The Loper Bright decision may result in more industry challenges to controversial agency interpretations because it theoretically levels the playing field between regulatory agencies and industry players that wish to go to court over an agency’s interpretation of an ambiguous law. The increased prospect that an agency interpretation of law will be struck and rendered unenforceable could also motivate agencies to settle matters more frequently. Nonetheless, excitement around Loper Bright should be tempered. There will be many occasions in which a court’s independent exercise of judgment will be consistent with the agency’s interpretation of law. The Townstone 7th Circuit Court of Appeals decision is a perfect example.
On July 11, 2024, just two weeks after the Loper Bright decision was issued by the Supreme Court, the 7th Circuit Court of Appeals sided with the CFPB and reversed the federal district judge’s decision in the Townstone Financial nonbank redlining case concerning allegations of ECOA violations. Applying Loper Bright, the 7th Circuit panel exercised its own independent judgment in lieu of the two-step Chevron framework. The Court held that Congress intended for agencies to prevent “circumvention or evasion” of the Equal Credit Opportunity Act (ECOA) and permitting discouragement of prospective applicants would thwart that intention.

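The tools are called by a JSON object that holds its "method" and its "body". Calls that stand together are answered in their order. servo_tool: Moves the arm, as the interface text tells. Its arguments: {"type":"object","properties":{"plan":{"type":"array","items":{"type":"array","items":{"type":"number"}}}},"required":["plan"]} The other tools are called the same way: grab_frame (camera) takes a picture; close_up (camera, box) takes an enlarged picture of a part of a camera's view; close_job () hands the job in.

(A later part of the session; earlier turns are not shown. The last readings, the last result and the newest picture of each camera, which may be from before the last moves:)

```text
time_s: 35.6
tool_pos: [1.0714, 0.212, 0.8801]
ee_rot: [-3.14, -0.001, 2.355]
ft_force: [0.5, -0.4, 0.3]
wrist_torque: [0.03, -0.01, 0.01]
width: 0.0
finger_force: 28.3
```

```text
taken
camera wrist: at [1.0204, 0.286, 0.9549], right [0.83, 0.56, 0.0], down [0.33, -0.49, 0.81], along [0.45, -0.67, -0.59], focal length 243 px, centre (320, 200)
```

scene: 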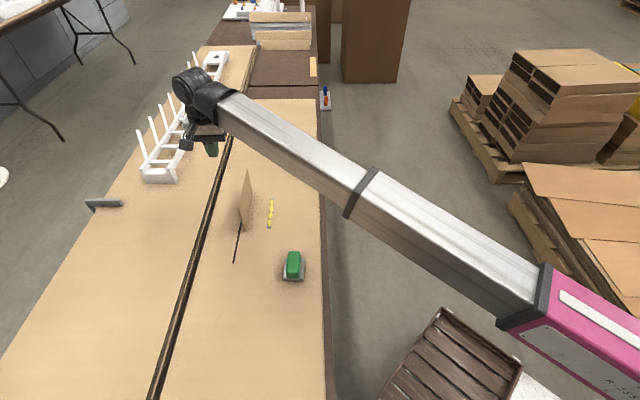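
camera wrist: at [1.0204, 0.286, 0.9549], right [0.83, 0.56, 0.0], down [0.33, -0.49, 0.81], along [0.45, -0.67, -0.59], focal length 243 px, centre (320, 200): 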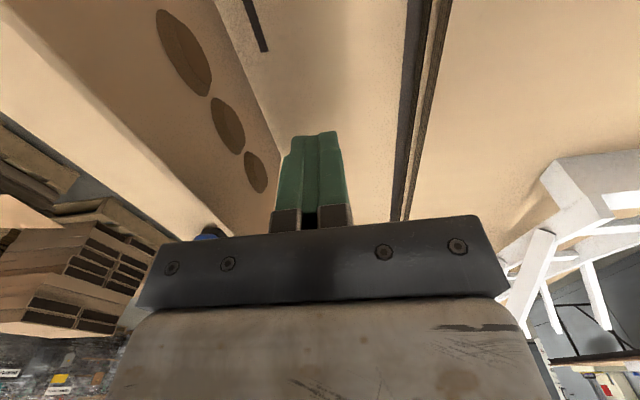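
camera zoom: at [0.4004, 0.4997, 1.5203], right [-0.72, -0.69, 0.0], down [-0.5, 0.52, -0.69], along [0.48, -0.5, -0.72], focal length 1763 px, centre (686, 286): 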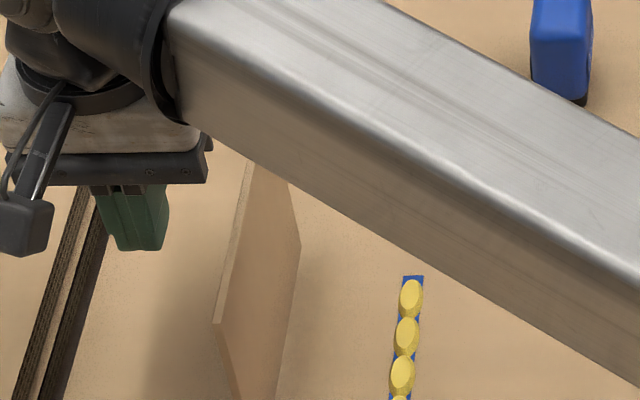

Further, the Court pointed to the law that requires agencies to refer “pattern or practice” discrimination cases to DOJ, including cases where a creditor “engaged in a patten or practice of discouraging … applications for credit.” According to the 7th Circuit, this law demonstrates that ECOA was intended to regulate conduct relating to prospective applicants.
In the near term, the 7th Circuit decision in Townstone will likely embolden the CFPB to continue its pursuit of redlining actions; however, this decision may be less consequential in the long term. Importantly, the 7th Circuit decision does not address whether Townstone actually engaged in redlining or violated ECOA. This issue has been remanded to the District Court for further proceedings. Townstone may also appeal the 7th Circuit’s decision, which could be overturned. Moreover, lenders facing redlining allegations outside of the 7th Circuit are not bound by this decision and courts in other jurisdictions are free to interpret ECOA differently in redlining cases.

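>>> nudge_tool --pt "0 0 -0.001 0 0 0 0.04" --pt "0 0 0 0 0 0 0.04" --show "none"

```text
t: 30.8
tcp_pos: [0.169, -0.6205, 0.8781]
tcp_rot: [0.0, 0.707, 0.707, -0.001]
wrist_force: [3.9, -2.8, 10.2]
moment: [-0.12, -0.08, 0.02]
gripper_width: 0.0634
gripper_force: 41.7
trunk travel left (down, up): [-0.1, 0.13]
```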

The CFPB’s theory of modern-day redlining has not been tested in court after the Supreme Court’s recent decision in Students for Fair Admissions, Inc. v. President & Fellows of Harvard Coll. The admissions process that was found to violate the Equal Protection Clause in Harvard bears many similarities to the redlining remediation efforts currently required by agencies. Racial quotas and targets designed to achieve racial balancing for underrepresented racial groups present serious constitutional concerns, particularly when efforts to achieve that balancing are done at the expense of other racial groups. The Harvard decision could render the agencies’ theory of modern-day redlining unconstitutional, which would limit the significance of the 7th Circuit Townstone ruling.
In the end, Loper Bright may better insulate the mortgage industry from agency enforcement trends that ebb and flow with the political leanings of the executive branch of government. However, even with courts no longer deferring to agency interpretations of law, a court’s independent judgment may be consistent with an agency’s interpretation, as was the case in Townstone. While the Loper Bright decision is expected to result in more successful challenges to agency interpretations of law, the Townstone decision illustrates why Loper Bright will not always rescue regulated industries from aggressive agency enforcement.

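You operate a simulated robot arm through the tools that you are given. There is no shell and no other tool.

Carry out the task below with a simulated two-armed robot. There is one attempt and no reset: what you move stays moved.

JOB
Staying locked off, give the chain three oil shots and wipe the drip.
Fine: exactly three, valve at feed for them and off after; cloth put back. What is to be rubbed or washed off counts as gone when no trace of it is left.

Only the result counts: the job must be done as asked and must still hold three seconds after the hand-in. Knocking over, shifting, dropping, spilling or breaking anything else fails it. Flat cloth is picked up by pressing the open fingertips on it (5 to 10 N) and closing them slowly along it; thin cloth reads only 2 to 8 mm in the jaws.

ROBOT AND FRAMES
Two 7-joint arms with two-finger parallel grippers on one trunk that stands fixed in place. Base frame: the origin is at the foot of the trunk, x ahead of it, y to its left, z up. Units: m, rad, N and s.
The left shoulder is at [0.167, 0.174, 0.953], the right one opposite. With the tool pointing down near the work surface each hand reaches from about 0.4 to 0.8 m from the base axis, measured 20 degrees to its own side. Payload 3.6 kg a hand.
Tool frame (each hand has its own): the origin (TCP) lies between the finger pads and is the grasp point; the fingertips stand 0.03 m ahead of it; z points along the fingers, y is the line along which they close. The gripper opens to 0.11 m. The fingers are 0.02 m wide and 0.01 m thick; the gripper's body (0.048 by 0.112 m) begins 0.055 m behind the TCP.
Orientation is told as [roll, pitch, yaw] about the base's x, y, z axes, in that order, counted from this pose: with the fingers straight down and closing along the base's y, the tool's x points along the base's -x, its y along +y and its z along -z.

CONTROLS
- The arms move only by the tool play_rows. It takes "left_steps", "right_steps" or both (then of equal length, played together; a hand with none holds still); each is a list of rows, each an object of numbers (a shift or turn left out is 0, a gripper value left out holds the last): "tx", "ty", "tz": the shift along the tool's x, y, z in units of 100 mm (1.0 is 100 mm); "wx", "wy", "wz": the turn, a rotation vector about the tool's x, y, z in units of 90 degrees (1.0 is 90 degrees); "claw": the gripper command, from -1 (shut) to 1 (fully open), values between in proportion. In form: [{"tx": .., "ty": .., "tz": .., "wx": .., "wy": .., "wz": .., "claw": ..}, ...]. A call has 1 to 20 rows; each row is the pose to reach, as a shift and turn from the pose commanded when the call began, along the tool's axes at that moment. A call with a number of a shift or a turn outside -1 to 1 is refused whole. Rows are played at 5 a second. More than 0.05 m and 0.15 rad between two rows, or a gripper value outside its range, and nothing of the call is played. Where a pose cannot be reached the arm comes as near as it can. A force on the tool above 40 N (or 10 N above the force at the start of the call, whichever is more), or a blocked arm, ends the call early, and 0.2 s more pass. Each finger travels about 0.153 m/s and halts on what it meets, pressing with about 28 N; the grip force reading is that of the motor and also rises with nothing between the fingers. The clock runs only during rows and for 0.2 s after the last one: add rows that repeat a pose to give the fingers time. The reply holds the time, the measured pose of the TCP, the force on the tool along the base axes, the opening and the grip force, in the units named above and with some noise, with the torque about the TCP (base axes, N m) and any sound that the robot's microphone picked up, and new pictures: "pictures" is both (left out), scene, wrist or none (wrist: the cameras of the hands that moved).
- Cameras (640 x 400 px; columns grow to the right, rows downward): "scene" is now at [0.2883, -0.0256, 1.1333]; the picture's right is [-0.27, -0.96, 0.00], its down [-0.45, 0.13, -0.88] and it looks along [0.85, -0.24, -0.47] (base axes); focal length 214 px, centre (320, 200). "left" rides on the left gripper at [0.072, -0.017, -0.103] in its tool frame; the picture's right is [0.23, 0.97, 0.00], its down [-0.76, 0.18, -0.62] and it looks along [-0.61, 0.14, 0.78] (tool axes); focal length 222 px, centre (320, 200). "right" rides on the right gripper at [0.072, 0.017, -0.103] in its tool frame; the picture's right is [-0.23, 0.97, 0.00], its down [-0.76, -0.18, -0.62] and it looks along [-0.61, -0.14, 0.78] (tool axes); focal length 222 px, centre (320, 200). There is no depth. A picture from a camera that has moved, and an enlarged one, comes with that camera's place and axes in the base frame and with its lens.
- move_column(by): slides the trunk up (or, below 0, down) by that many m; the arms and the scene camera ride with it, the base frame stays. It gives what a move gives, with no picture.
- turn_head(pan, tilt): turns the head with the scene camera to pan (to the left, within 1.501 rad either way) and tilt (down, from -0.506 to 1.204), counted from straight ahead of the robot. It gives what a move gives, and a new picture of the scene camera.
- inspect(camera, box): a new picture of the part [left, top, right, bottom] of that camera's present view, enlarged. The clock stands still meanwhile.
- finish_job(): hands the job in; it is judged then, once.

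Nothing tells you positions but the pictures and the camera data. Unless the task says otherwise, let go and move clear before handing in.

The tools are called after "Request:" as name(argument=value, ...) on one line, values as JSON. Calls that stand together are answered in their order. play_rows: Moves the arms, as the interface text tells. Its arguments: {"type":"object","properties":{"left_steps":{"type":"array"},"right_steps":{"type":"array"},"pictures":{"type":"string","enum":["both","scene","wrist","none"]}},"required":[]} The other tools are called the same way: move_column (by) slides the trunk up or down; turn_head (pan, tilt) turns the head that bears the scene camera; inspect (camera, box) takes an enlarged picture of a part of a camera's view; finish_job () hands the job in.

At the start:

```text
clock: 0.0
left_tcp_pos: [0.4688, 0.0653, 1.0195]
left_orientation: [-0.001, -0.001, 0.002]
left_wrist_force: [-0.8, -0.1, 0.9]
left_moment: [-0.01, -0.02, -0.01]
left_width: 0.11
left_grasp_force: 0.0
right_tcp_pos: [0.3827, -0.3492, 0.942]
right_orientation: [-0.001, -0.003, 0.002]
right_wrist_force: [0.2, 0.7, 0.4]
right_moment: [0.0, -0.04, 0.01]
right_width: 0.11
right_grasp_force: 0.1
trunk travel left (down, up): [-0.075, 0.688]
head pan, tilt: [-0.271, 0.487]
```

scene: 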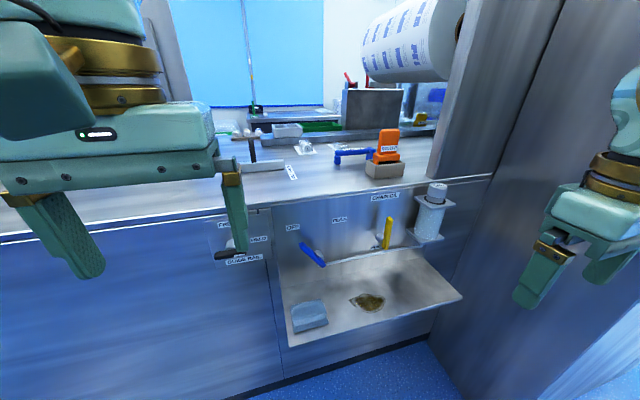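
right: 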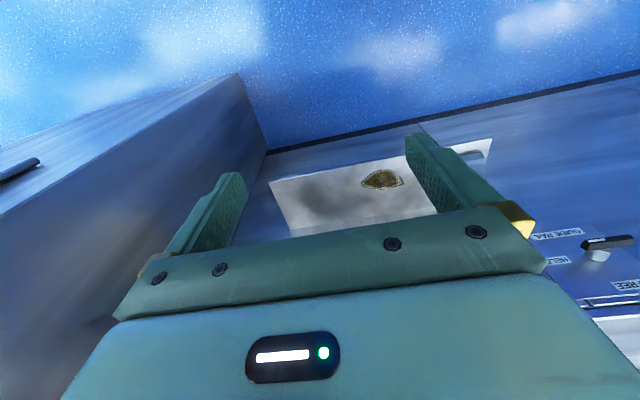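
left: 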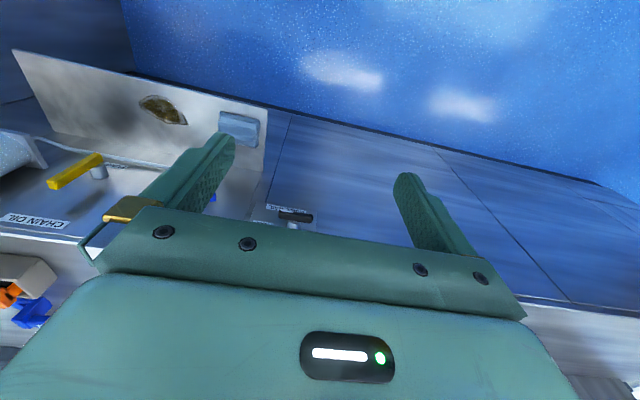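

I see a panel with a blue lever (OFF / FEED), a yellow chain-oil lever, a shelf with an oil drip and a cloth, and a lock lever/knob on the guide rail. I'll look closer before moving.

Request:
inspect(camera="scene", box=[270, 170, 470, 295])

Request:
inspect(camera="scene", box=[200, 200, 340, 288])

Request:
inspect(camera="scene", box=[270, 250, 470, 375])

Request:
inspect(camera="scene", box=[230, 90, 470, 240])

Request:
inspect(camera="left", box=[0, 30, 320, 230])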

Two recent federal court opinions from the Supreme Court and one from the 7th Circuit Court of Appeals will likely have significant impacts on the future of fair lending regulation, enforcement, and litigation. As a result of these decisions, historical deference to agencies’ interpretation of laws is diminished while redlining enforcement may be emboldened.
The decision in Loper Bright Enterprises, et al. v. Raimond, largely eradicates the perceived authority and credibility of federal agency interpretations of vague or ambiguous laws. On June 28, 2024, the United States Supreme Court overturned longstanding precedent (widely known as “Chevron”) that for 40 years had required courts to defer to agency interpretations when a statute was silent or ambiguous concerning the specific issue at hand. Chevron previously required courts to engage in a two-step process when analyzing an agency’s interpretation of law. The first step of Chevron required a court to determine whether Congress had spoken directly to the precise question at issue. If Congress had spoken to the precise question in an unambiguous manner, then the agency and courts were bound by what Congress wrote. However, if Congress had not spoken clearly to the precise question at issue, then Chevron required courts to move on to step two, which required courts to defer to an agency’s reasonable interpretation of the statute at issue.
In overturning Chevron, the Loper Bright Court replaced the Chevron two-step framework with an “independent judgment” standard. Specifically, under Loper Bright, courts now “must exercise their independent judgment in deciding whether an agency has acted within its statutory authority … [and] under the APA may not defer to an agency interpretation of the law simply because a statute is ambiguous.” In other words, under Loper Bright, courts cannot defer to an agency’s interpretation of the law, whatsoever — even if the interpretation is reasonable.
The Loper Bright decision may result in more industry challenges to controversial agency interpretations because it theoretically levels the playing field between regulatory agencies and industry players that wish to go to court over an agency’s interpretation of an ambiguous law. The increased prospect that an agency interpretation of law will be struck and rendered unenforceable could also motivate agencies to settle matters more frequently. Nonetheless, excitement around Loper Bright should be tempered. There will be many occasions in which a court’s independent exercise of judgment will be consistent with the agency’s interpretation of law. The Townstone 7th Circuit Court of Appeals decision is a perfect example.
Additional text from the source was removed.